[start]
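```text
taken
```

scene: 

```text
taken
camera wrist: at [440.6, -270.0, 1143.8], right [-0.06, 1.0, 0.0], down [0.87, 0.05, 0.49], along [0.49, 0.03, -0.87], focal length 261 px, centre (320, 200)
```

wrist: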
[end]
Task description:
Repeat the listing in full, keeping every line exactly as it is.

Solution for this exercise:
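```text
taken
```

scene: 

```text
taken
camera wrist: at [440.6, -270.0, 1143.8], right [-0.06, 1.0, 0.0], down [0.87, 0.05, 0.49], along [0.49, 0.03, -0.87], focal length 261 px, centre (320, 200)
```

wrist: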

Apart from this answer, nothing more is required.